Challenge: Output the data below in full, character for character.

Raw data:
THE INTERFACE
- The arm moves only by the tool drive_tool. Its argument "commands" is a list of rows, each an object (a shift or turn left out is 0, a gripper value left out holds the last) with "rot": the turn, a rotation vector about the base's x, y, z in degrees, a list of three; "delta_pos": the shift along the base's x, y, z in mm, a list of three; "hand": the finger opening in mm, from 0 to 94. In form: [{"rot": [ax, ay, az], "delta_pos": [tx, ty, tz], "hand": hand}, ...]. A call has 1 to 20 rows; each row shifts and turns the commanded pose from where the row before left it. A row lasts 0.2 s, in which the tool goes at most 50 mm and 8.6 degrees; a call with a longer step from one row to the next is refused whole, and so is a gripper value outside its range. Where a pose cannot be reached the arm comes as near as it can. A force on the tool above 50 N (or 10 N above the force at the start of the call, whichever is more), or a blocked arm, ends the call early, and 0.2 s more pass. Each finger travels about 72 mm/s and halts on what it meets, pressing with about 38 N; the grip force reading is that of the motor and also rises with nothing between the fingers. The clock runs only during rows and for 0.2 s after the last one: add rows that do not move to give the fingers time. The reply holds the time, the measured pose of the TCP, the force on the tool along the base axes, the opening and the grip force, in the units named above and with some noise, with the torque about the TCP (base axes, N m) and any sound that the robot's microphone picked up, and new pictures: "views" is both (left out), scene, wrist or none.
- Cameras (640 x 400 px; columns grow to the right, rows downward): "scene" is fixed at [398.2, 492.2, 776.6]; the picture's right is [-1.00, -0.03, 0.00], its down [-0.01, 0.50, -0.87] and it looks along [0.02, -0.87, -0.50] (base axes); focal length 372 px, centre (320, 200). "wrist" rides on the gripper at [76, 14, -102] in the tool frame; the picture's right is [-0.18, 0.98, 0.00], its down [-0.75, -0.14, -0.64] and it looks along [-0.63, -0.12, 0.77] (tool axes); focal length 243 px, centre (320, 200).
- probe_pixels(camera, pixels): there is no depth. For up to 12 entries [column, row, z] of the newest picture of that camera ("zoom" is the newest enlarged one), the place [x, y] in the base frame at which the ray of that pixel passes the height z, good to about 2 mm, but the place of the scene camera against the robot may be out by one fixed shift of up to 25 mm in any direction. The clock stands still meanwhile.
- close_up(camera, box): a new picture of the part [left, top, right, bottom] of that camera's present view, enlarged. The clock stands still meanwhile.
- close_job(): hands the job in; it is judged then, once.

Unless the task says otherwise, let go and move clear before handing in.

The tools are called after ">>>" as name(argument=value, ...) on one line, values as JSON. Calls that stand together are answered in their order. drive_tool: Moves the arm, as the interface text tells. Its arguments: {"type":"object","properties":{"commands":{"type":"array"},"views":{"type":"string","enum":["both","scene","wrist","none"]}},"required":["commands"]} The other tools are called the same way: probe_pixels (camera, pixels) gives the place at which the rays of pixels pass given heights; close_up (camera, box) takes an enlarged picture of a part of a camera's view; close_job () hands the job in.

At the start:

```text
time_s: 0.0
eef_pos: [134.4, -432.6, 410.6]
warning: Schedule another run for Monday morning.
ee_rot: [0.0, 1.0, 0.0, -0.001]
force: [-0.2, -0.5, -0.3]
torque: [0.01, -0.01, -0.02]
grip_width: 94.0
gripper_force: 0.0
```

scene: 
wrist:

Written reply:
THE INTERFACE
- The arm moves only by the tool drive_tool. Its argument "commands" is a list of rows, each an object (a shift or turn left out is 0, a gripper value left out holds the last) with "rot": the turn, a rotation vector about the base's x, y, z in degrees, a list of three; "delta_pos": the shift along the base's x, y, z in mm, a list of three; "hand": the finger opening in mm, from 0 to 94. In form: [{"rot": [ax, ay, az], "delta_pos": [tx, ty, tz], "hand": hand}, ...]. A call has 1 to 20 rows; each row shifts and turns the commanded pose from where the row before left it. A row lasts 0.2 s, in which the tool goes at most 50 mm and 8.6 degrees; a call with a longer step from one row to the next is refused whole, and so is a gripper value outside its range. Where a pose cannot be reached the arm comes as near as it can. A force on the tool above 50 N (or 10 N above the force at the start of the call, whichever is more), or a blocked arm, ends the call early, and 0.2 s more pass. Each finger travels about 72 mm/s and halts on what it meets, pressing with about 38 N; the grip force reading is that of the motor and also rises with nothing between the fingers. The clock runs only during rows and for 0.2 s after the last one: add rows that do not move to give the fingers time. The reply holds the time, the measured pose of the TCP, the force on the tool along the base axes, the opening and the grip force, in the units named above and with some noise, with the torque about the TCP (base axes, N m) and any sound that the robot's microphone picked up, and new pictures: "views" is both (left out), scene, wrist or none.
- Cameras (640 x 400 px; columns grow to the right, rows downward): "scene" is fixed at [398.2, 492.2, 776.6]; the picture's right is [-1.00, -0.03, 0.00], its down [-0.01, 0.50, -0.87] and it looks along [0.02, -0.87, -0.50] (base axes); focal length 372 px, centre (320, 200). "wrist" rides on the gripper at [76, 14, -102] in the tool frame; the picture's right is [-0.18, 0.98, 0.00], its down [-0.75, -0.14, -0.64] and it looks along [-0.63, -0.12, 0.77] (tool axes); focal length 243 px, centre (320, 200).
- probe_pixels(camera, pixels): there is no depth. For up to 12 entries [column, row, z] of the newest picture of that camera ("zoom" is the newest enlarged one), the place [x, y] in the base frame at which the ray of that pixel passes the height z, good to about 2 mm, but the place of the scene camera against the robot may be out by one fixed shift of up to 25 mm in any direction. The clock stands still meanwhile.
- close_up(camera, box): a new picture of the part [left, top, right, bottom] of that camera's present view, enlarged. The clock stands still meanwhile.
- close_job(): hands the job in; it is judged then, once.

Unless the task says otherwise, let go and move clear before handing in.

The tools are called after ">>>" as name(argument=value, ...) on one line, values as JSON. Calls that stand together are answered in their order. drive_tool: Moves the arm, as the interface text tells. Its arguments: {"type":"object","properties":{"commands":{"type":"array"},"views":{"type":"string","enum":["both","scene","wrist","none"]}},"required":["commands"]} The other tools are called the same way: probe_pixels (camera, pixels) gives the place at which the rays of pixels pass given heights; close_up (camera, box) takes an enlarged picture of a part of a camera's view; close_job () hands the job in.

At the start:

```text
time_s: 0.0
eef_pos: [134.4, -432.6, 410.6]
warning: Schedule another run for Monday morning.
ee_rot: [0.0, 1.0, 0.0, -0.001]
force: [-0.2, -0.5, -0.3]
torque: [0.01, -0.01, -0.02]
grip_width: 94.0
gripper_force: 0.0
```

scene: 
wrist:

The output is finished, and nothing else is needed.